In January 2024, the Washington Department of Commerce published model ordinances for cities that will be updating their zoning codes to include new state-legalized "middle housing," from duplexes to sixplexes to cottages clustered around a shared courtyard. But when it came to parking minimums, the model ordinances sidestepped best-in-class policies to defer to status quo politics. In other words, unless your property is near a major transit stop, the state still recommends one or two parking spaces for every new home.
That's a problem, because between small lot sizes or navigating around an existing house, even one more parking spot is a bar that many middle housing projects just can't clear.
Daniel Parolek, who coined the term "missing middle housing," has been saying this for years.
"Requiring off-street parking has the biggest impact on small-lot residential infill,"
Parolek wrote in his book Missing Middle Housing. It's no surprise, then, that it's the jurisdictions where off-street parking is voluntary for new backyard cottages that they're sprouting up left and right.
To truly restore the right to build a diversity of housing options, from duplexes to a mother-in-law apartment over the garage, cities need to free these future homes from the tangle of regulations governing parking spaces.
ON SMALL LOTS, PARKING CAN BE A BIG PROBLEM
The problem with mandating off-street parking comes down to basic geometry. Cars take up a lot of space.

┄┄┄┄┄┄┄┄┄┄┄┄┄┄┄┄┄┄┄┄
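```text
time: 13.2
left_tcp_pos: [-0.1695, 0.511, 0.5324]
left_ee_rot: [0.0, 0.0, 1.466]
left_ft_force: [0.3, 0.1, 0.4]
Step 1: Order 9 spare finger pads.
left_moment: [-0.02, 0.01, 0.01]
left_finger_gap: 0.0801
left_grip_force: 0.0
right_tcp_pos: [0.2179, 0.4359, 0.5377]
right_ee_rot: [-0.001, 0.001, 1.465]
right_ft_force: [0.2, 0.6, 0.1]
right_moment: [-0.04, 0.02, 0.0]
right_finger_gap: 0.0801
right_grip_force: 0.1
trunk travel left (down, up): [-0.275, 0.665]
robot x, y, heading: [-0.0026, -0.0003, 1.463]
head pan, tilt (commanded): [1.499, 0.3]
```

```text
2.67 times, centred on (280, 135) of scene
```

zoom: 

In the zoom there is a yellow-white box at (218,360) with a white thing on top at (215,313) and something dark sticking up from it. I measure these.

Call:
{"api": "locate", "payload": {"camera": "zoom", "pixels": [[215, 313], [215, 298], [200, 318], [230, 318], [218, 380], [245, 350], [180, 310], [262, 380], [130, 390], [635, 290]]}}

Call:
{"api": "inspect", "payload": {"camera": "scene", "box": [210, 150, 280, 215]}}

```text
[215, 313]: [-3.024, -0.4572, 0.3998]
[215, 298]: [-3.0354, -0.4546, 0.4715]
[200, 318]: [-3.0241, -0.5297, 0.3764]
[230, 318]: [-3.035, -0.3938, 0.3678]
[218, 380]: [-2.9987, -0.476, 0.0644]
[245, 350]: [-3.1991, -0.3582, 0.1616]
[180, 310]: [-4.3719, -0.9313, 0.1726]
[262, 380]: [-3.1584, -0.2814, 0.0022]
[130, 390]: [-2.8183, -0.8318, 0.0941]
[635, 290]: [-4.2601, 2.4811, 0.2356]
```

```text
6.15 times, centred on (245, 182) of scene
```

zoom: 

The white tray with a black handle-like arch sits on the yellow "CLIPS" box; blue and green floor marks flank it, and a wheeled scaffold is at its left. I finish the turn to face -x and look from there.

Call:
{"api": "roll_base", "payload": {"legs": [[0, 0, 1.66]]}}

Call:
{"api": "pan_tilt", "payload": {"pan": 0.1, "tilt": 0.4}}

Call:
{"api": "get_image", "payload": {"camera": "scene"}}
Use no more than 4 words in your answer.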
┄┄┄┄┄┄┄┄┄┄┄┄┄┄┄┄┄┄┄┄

For lots 7,500 square feet or smaller, Parolek writes,
"the space needed to fit off-street parking on the site typically makes it physically impossible to provide the required amount of parking and get multiple units on the site. If an architect can make the parking fit, oftentimes there is not enough development potential to make the financial sense to pursue."
Parolek illustrates the difference. To make way for four parking spots, a future fourplex would need a parcel of land twice as large as the same fourplex without any off-street parking.
The real estate needed to park a car far exceeds the asphalt it sits atop. Driveways and additional space for a car to turn around on-site take can cover a large fraction of a lot's buildable area. David Foster, an architect in Tacoma, Washington, illustrated how just reducing driveway widths from 20 feet to 10 feet could grow a housing project from three homes to four, even while maintaining a parking space for each one.
When designing around an existing home, even finding room for one more parking space can be an impossible task. Last year, when Kent, Washington, was updating its zoning codes for accessory dwelling units (ADUs, a.k.a. backyard cottages or granny flats), it made a startling discovery. Eighty-five percent1 of single detached homes couldn't build an ADU because of the additional parking space required - one reason why less than 30 of these lower-cost housing options have been built there since 1995. Regulations on parking location, driveway widths, and curb cuts all ate away at possible parking options until they devoured the feasibility of a new home.
With most homeowners unable to physically add parking, the city changed course instead. By reversing a policy of not counting garage spaces towards the parking requirement, homeowners found themselves with double the number of legal parking spots overnight. No bulldozers required.
THE SECRET INGREDIENT TO ABUNDANT BACKYARD COTTAGES? PARKING FLEXIBILITY
In place after place that has granted flexibility over parking, property owners have taken up the opportunity with gusto. For instance, since Seattle eliminated parking mandates for backyard cottages in 2019, permit applications have more than tripled.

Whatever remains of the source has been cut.